Since receiving 10 stem-cell injections last March, Harada has improved enough to complete Atlanta’s two-and-a-half mile Walk to Defeat ALS on Oct. 22. “I still have ALS, but I’m starting to see signs of hope,” said Harada.
Studies of lab animals suggest how the neural stem cells might be benefiting Harada and other patients. The cells remain where they are injected in the spine, says Karl Johe, chief scientific officer of Neuralstem, right beside a high concentration of the motor neurons that are being killed by ALS. There, although the stem cells cannot resurrect dead motor neurons, they can keep additional ones from dying, explains Johe: they produce protective molecules.
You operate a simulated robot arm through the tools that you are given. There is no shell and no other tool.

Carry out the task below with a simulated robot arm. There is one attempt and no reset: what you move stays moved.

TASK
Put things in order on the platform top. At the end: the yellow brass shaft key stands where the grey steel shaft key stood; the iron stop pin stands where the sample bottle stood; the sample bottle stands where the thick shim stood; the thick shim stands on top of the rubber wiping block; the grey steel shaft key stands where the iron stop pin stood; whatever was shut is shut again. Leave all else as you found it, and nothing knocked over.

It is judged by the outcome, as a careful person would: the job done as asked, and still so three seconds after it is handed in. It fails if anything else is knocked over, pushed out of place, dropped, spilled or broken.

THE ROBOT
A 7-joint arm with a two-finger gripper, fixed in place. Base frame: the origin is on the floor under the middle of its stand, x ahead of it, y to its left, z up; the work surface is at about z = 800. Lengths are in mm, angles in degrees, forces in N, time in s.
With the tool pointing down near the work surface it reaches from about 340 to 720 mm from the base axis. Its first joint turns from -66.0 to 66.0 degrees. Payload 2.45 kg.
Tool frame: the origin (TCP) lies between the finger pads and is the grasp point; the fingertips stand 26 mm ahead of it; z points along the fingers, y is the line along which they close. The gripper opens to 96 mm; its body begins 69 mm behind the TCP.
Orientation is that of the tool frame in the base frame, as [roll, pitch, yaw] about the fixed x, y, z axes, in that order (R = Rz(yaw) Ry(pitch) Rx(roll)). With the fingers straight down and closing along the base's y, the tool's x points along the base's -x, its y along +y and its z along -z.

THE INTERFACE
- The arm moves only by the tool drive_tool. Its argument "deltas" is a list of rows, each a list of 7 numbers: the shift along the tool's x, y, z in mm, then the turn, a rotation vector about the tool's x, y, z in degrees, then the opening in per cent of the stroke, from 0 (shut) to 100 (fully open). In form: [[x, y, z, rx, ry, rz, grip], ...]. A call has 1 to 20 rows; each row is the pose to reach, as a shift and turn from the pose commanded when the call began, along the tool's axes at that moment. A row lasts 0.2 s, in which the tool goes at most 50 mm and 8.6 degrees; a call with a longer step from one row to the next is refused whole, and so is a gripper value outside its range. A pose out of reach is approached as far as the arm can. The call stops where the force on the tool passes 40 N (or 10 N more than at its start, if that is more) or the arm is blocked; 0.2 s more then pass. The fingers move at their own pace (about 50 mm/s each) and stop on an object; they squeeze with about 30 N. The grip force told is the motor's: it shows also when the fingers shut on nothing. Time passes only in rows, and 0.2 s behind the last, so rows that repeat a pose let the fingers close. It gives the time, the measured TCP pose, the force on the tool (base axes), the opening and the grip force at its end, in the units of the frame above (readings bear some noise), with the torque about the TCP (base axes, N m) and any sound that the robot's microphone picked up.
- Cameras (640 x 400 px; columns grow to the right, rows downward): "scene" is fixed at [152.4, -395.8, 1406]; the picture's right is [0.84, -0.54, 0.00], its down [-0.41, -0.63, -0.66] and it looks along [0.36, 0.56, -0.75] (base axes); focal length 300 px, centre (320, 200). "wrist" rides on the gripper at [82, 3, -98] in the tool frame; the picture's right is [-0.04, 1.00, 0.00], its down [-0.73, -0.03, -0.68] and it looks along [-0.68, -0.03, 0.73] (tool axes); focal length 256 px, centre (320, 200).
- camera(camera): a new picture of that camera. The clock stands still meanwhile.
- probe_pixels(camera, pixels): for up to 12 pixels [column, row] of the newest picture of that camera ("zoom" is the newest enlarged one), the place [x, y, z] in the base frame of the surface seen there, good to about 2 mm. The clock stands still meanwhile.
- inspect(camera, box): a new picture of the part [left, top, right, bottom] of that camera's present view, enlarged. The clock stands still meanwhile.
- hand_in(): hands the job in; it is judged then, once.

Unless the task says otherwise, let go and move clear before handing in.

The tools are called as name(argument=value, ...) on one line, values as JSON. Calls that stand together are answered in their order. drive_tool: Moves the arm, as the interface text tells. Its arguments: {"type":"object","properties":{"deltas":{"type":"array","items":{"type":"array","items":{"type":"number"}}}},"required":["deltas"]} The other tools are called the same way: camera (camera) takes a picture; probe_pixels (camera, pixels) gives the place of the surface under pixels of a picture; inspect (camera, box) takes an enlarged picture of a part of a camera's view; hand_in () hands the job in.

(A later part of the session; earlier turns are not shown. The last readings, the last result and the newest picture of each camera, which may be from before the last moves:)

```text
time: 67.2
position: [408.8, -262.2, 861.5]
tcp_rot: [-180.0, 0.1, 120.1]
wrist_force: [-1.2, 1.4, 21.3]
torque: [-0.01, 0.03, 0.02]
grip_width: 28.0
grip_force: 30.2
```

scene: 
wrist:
Protecting neurons only keeps ALS from getting worse, however—they don’t reverse it. One reason Harada regained movement and strength might have been that the injected stem cells also cause axons—the long tails on neurons that connect neuron to neuron as well as to muscle—to regrow. “The connection that the motor neuron makes to the muscle is the first thing that goes in ALS,” explained Glass, possibly because the neuron becomes too weak to support the long axon that connects to the muscle. “It might be that if you can rescue the cell body [with neural stem cells], you can rescue that connection,” said Glass.
Animal studies suggested just that, said Eva Feldman, director of the A. Alfred Taubman Medical Research Institute at the University of Michigan and an unpaid adviser to Neuralstem: “You can hypothesize that if the nerve cell is just about to give up the ghost, the stem cells preserve it and the axonal connection is restored, with the result that the patient has a restoration of function.”
Today, for the first time, Boulis is scheduled to inject neural stem cells not into the lower part of his patient’s spinal cord, to restore movement in the legs, but into the upper region, to target motor neurons that control respiration.
Neuralstem believes that neural stem cells could also treat spinal-cord injury—the condition Geron targeted—and Huntington’s disease, in which neurons in the brain are killed much as they are in ALS. The company has requested FDA permission to launch a spinal-cord injury trial.
ACT, too, “remains committed to embryonic stem2cell research,” said Lanza. “We have no intention of letting [Geron’s decision] interfere with our mission.” The company’s clinical trial, at UCLA, uses what are called retinal pigment epithelial cells, grown from embryonic stem cells, to treat two causes of blindness, Stargardt’s disease and macular degeneration. (Stem cells from a human embryo are grown in the lab, and after they differentiate into the kind of cell needed for the disease being targeted, they’re injected into patients.) “We’re moving full steam ahead,” said Lanza, making final arrangements for other sites to enroll patients. Although results have not been formally reported yet, the first patients—who received stem cell–derived treatment this summer—are doing well enough, Lanza said, that “both want us to treat their other eye.”
In contrast, it would have taken years for Geron to see whether the cells it had derived from embryonic stem cells helped spinal-cord patients regain movement. “Many of us were surprised Geron selected spinal-cord injury in the first place,” said Lanza. “It didn’t really make a lot of sense, either commercially or biologically. So it’s not too surprising they didn’t obtain any biological effect. Although treating spinal-cord injury has a kind of sex appeal, you have to take reality into account, including not only the market but the chances of success.”